Public defender accuses SF DA of violating juvenile records law

San Francisco's Public Defender's Office is accusing the District Attorney of violating state law that protects juvenile records. 

The case in question involves the 15-year-old murder suspect who is accused of shooting and killing Japantown security guard Gavin Boston on Jan. 4

The public defender's office on Monday said DA Brooke Jenkins issued a statement to the public containing confidential information and may have leaked documents related to the minor’s juvenile record. 

Specifically, Jenkins revealed that the 15-year-old had a criminal record. In a statement, Jenkins told news outlets that the boy faced charges in a previous case and she had unsuccessfully sought to hold him in custody where he could have "begun rehabilitative services" but the court ruled otherwise. 

Juvenile records are supposed to remain confidential according to the California Welfare and Institutions Code, and releasing that information is a misdemeanor, the public defender said.

The DA's Office declined to officially respond for comment. 

However, under California law, if a minor is accused of committing one or more of about 30 serious offenses, such as murder, their records don't have to remain under seal. 

San Francisco police arrested the 15-year-old last week on suspicion of murder and gun-related felony offenses. 

A second boy, who is 14, was arrested on suspicion of being an accessory to murder. Their names are being kept confidential because they are minors being prosecuted in juvenile court. They were both booked into the Juvenile Justice Center. 

Police said the teenagers were in a dispute Boston, who ended up being fatally shot.

During an arraignment for the 15-year-old boy Monday afternoon, the teenager sat quietly as Judge Roger Chan listed the charges against him, the San Francisco Chronicle reported. His public defender, Rebecca Marcus, said the teen denied the allegations against him.

Citing "leaks to the media," Marcus asked the judge to order the prosecutor’s office to preserve all communications about the case, the Chronicle reported.

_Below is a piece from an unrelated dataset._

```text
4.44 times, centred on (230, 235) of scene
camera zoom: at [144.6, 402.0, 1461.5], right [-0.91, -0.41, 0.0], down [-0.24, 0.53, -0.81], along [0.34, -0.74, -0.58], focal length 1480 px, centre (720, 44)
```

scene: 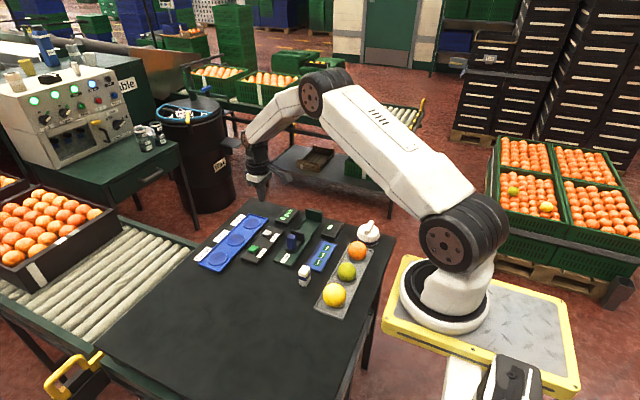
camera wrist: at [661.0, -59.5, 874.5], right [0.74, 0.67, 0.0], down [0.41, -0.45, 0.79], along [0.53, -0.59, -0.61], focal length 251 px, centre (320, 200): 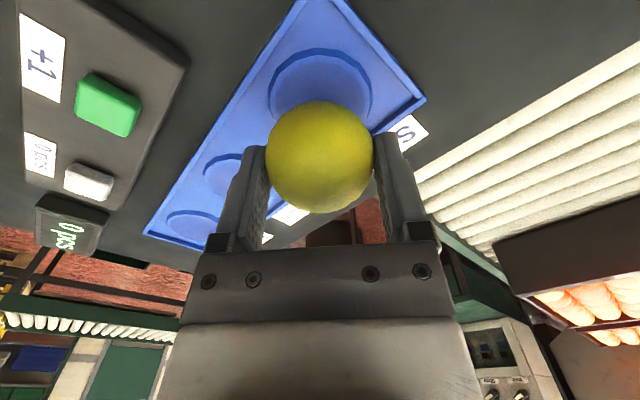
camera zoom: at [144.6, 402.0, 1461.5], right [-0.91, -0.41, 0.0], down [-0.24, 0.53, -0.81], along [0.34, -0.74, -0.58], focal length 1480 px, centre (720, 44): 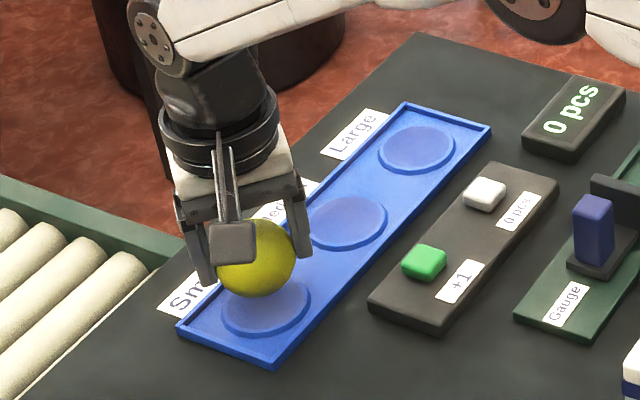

In the fall, Jenkins said she would consider charging 16- and 17-year-olds alleged to have committed "heinous crimes that shock the conscience of the community" as adults. 

But in this case, the 15-year-old's age strictly prohibited her from doing so. 

Last week, the guard's sister, Carla Seawright, told KTVU her brother was escorting the 15-year-old out of the mall because he had been acting "inappropriately." 

Once outside, police said the boy opened fire.